**WHAT YOU SHOULD DO**
Write out, precisely and in full, each line of the material. Give them as a JSON list of strings, one for each line, with blank lines left out.

**STORED DATA**

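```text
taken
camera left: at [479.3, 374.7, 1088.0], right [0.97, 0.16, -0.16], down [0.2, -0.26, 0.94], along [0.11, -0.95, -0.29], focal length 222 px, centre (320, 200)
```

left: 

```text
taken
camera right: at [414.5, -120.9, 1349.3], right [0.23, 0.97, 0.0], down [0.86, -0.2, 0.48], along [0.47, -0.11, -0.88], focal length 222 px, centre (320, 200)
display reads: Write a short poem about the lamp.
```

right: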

**FULL SOLUTION**
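[
  "```text",
  "taken",
  "camera left: at [479.3, 374.7, 1088.0], right [0.97, 0.16, -0.16], down [0.2, -0.26, 0.94], along [0.11, -0.95, -0.29], focal length 222 px, centre (320, 200)",
  "```",
  "left: ",
  "```text",
  "taken",
  "camera right: at [414.5, -120.9, 1349.3], right [0.23, 0.97, 0.0], down [0.86, -0.2, 0.48], along [0.47, -0.11, -0.88], focal length 222 px, centre (320, 200)",
  "display reads: Write a short poem about the lamp.",
  "```",
  "right:"
]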